* Begin Article *

He described the comments as “toxic, racist pronouncements that are an affront to human dignity”.

Mr Moratinos’s views carry weight. He is the high representative of the United Nations Alliance of Civilisations on Combating Antisemitism (UNAOC).

In the most recent decade for which IRW’s accounts have been published, from 2009 to 2018, the UN gave the global charity £24.1 million. IRW’s total income in that decade was £967 million. The money also included £20.4 million donated by the EU and £4.8 million from Sweden, Switzerland and Spain.

Over the same period the British taxpayer, through the government’s Department for International Development, gave IRW £8.2 million. It has given the charity no money since 2015.

Much of its additional income is from public donations to the Birmingham-based parent charity or through funding sent to affiliate branches in 16 countries including America, Australia and Germany. The money is used to support emergency aid and development programmes in more than 40 countries.

Since it was founded in 1984, IRW says that it has helped more than 120 million people. In its most recent annual report, IRW said that in 2018 it provided an emergency response to 3.9 million people, sponsored more than 60,000 orphans and improved 3.5 million lives through development projects.

It says that its mission is “to provide lasting routes out of poverty, empowering people to transform their lives and serving all communities without prejudice”.

The 2018 annual report said that IRW’s board of trustees directs and oversees the charity and “makes sure that we satisfy our regulatory requirements as a charity”.

Last month, this global organisation had only five trustees. One of them, Mr Khalifa, called Egypt’s president a “pimp son of the Jews” and described Hamas, the militant Palestinian organisation, as “the purest resistance movement” in modern history. A second trustee, Almoutaz Tayara, described Israel as the Zionist “enemy”. Both men have apologised for their comments, made in social media posts from 2014 and 2015. Each said that he does not hold antisemitic views and opposes terrorism.

The charity said that it “sincerely regrets any offence caused” by the Facebook posts, which “contravene the values and principles of Islamic Relief Worldwide”.

The entire IRW board will resign today and not seek re-election.

Correct me if I’m wrong, and I am willing to accept that something about the resignations of the entire board of Islamic Relief Worldwide and the rank antisemitism within the organisation could be buried in some obscure category in the BBC’s vast online maze that I haven’t the energy to ferret out, but when I tapped Heshmat Khalifa and Islamic Relief into the BBC’s online ‘search engine’, all that came up was the 2014 report below. 

 “Audit 'clears Islamic Relief' of terror funding claim by Matthew Price (!)

“Britain's biggest Islamic charity says an audit of its activities in the Occupied Palestinian Territories has found no evidence to support accusations it has funded terrorism.

Islamic Relief Worldwide denied claims made first by Israel and later the United Arab Emirates and hired leading auditors to review its West Bank work.

The charity works with international organisations and governments, such as Unicef and the World Food Programme.

Israel has not responded so far.

Islamic Relief Worldwide works in more than 40 countries.

It started 30 years ago in Birmingham, where it was founded by a group of post-graduate students.

The UK government, through its international development arm DfID, gave Islamic Relief £3.2m in 2013.

The kind of work the charity does ranges from health and education projects, to help with orphans.

* End Article *
* Begin Given information *

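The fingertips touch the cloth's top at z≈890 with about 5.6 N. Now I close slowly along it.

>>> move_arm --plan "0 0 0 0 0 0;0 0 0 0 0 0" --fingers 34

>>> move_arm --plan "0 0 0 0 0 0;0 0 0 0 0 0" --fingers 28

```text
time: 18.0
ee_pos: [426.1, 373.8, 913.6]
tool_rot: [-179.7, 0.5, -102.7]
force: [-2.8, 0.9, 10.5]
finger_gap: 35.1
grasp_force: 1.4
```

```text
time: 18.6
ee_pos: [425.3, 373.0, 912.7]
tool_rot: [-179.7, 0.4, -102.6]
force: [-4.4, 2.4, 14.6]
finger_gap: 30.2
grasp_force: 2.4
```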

* End Given information *

● The request
Please copy out the portion of the article from "The charity works" to "help with orphans." without changes.

● Exercise output
The charity works with international organisations and governments, such as Unicef and the World Food Programme.

Israel has not responded so far.

Islamic Relief Worldwide works in more than 40 countries.

It started 30 years ago in Birmingham, where it was founded by a group of post-graduate students.

The UK government, through its international development arm DfID, gave Islamic Relief £3.2m in 2013.

The kind of work the charity does ranges from health and education projects, to help with orphans.